The Company’s pre-clinical and Phase 1 activities do not represent integrated services with the licensed IP for which Lilly contracted. Lilly purchased a license to the Company’s Tau therapeutic small molecule program, which was delivered at commencement of the agreement and AC Immune’s pre-clinical and Phase 1 activities do not affect the form or functionality of this license. The Company’s objective of the current Phase 1 activity is to assess safety and tolerability and does not modify or customize the lead compound and the completion of these pre-clinical and Phase 1 activities does not affect the licensed IP.

 

Finally, per the agreement, each party has three representatives in a joint steering committee (“JSC”); depending upon the agenda, additional field experts can attend the JSC to provide the technical and scientific contribution required. The JSC meets on a regular basis depending on agreements between the representatives. The JSC is responsible for (i) serving as the forum to discuss, review and approve certain activities by reviewing and discussing the development progress and updates to make, (ii) discuss, review and approve all amendments to the global development plan, (iii) periodically serve as forum to discuss and review commercialization of licensed products and (iv) review and approve reports related to development costs among other activities.
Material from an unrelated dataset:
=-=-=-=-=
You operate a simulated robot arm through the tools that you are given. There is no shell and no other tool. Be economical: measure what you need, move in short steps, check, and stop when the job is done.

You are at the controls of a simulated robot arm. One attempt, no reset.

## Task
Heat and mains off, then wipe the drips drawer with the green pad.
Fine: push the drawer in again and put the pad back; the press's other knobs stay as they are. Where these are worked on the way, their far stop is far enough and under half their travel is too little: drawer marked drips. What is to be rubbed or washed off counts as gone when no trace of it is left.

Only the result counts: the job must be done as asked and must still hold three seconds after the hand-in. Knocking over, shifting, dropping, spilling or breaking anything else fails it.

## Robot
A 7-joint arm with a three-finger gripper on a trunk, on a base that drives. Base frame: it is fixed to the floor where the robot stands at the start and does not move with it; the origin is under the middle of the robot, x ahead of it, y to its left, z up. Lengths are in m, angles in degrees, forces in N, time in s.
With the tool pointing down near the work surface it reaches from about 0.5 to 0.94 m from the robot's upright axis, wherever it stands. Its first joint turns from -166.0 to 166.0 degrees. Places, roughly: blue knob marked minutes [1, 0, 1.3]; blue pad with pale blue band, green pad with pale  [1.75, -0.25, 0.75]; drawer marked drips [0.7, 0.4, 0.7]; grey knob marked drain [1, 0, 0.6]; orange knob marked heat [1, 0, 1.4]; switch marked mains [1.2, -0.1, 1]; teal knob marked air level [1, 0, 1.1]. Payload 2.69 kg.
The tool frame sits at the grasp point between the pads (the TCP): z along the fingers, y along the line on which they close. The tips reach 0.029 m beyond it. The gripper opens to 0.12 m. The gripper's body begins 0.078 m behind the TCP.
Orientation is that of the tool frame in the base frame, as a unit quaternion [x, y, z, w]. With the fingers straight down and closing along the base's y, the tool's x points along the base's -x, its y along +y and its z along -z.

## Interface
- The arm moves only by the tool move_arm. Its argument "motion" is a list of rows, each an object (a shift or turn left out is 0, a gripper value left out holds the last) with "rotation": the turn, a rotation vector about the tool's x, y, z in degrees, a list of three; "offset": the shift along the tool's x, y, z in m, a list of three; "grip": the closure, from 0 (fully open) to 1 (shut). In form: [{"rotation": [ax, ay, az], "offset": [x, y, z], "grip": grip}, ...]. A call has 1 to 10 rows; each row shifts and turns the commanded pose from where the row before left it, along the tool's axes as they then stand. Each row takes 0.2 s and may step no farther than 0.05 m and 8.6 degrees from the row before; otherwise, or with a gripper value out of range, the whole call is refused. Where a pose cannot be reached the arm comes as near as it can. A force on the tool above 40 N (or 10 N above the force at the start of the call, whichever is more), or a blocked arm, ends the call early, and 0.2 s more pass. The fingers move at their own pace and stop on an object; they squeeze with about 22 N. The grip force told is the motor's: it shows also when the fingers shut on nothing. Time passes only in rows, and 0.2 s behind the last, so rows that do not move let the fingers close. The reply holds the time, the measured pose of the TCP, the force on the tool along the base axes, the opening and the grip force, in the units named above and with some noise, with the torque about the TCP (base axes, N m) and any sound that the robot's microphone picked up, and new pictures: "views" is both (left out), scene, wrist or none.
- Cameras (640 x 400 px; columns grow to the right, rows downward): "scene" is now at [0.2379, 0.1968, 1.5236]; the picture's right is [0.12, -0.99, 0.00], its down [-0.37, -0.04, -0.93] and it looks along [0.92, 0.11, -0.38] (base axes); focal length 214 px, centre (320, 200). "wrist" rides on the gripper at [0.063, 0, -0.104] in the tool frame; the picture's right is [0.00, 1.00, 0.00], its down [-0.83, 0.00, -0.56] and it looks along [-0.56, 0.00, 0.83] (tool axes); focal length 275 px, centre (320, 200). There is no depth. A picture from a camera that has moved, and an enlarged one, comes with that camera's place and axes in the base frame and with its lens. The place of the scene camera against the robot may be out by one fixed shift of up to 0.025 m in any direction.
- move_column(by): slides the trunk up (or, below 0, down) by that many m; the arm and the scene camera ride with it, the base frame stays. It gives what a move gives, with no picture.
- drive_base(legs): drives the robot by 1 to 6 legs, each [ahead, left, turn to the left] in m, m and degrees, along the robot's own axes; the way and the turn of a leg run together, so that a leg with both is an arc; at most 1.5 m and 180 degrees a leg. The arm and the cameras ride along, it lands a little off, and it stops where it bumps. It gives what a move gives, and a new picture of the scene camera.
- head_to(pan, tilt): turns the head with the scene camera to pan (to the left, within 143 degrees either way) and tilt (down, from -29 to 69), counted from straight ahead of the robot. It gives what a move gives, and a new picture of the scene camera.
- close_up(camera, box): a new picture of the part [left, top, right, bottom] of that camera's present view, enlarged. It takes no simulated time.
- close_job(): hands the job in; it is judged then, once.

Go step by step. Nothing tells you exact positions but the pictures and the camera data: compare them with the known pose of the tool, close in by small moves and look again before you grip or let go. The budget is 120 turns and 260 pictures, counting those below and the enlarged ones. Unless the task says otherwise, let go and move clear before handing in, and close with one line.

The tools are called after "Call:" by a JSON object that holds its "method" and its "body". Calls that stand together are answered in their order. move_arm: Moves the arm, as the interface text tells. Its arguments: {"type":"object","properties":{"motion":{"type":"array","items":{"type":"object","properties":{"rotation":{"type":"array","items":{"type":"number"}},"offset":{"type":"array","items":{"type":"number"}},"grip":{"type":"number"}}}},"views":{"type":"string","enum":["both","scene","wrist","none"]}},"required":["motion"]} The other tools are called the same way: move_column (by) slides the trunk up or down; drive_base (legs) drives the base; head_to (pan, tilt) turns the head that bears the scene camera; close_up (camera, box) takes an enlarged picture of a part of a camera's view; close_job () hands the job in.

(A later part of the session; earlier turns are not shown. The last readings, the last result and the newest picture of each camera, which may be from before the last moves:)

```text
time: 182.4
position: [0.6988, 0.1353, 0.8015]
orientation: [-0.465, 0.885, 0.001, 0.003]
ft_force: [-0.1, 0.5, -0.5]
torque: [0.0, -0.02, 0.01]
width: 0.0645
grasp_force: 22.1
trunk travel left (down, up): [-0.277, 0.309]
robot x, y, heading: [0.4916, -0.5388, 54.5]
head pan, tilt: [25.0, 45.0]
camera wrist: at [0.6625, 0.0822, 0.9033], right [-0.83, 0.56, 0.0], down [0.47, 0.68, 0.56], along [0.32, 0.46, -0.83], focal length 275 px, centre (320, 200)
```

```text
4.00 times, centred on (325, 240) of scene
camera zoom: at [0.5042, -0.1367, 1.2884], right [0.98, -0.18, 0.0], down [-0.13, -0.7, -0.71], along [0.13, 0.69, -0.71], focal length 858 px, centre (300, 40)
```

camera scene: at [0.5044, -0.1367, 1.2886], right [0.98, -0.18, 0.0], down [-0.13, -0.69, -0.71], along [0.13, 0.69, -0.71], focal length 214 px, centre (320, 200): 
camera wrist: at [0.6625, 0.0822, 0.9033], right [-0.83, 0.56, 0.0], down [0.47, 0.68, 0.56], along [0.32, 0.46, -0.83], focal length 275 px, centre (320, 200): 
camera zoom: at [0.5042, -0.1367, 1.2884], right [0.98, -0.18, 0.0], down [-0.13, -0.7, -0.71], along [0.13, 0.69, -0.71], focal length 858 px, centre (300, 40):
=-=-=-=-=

The JSC is intended to ensure that communication between the parties remains consistent and that the development plan is both agreed to and progressing as intended.

 

 

 

The valuation of each performance obligation involves estimates and assumptions with revenue recognition timing to be determined either by delivery or the provision of services.

 

The Company used the residual approach to estimate the selling price for the right-of-use license and an expected cost plus margin approach for estimating the research and development activities. The right-of-use license was delivered on the effective date. The research and development activities are expected to be delivered over time as the services are performed. For these services, revenue will be recognized over time using the input method, based on costs incurred to perform the services, since the level of costs incurred over time is thought to best reflect the transfer of services to Lilly. The Company determined the value of the research and development activities to be CHF 6.9 million and deferred this balance from the effective date. As of December 31, 2019, the Company has recognized CHF XY million in revenue, resulting in a deferred income (contract liability) balance of CHF XY million of which CHF XY million is classified as non-current. The remaining CHF 73.1 million from the upfront payment was allocated to the right-of-use license and recognized on the effective date.

 

At inception of the agreement, none of the clinical, regulatory or commercial milestones had been included in the transaction price, as all milestone amounts were fully constrained. As acknowledged in the amendment completed between the Company and Lilly in Q3 2019, the Company earned and received a CHF 30 million milestone payment related to the right-of-use license for IP. The Company recognized contract revenues in Q3 2019 as there were no further constraints related to this milestone. In assessing that future clinical, regulatory or commercial milestones are fully constrained, the Company considered numerous factors to determine that these milestones are not highly probable to obtain, including that receipt of the milestones is outside the control of the Company and contingent upon success in future clinical trials and the licensee’s efforts. Any consideration related to sales-based milestones (including royalties) will be recognized when the related sales occur as they were determined to relate predominantly to the license granted to Lilly and therefore have also been excluded from the transaction price. The Company will re-evaluate the transaction price in each reporting period and as uncertain events are resolved or other changes in circumstances occur.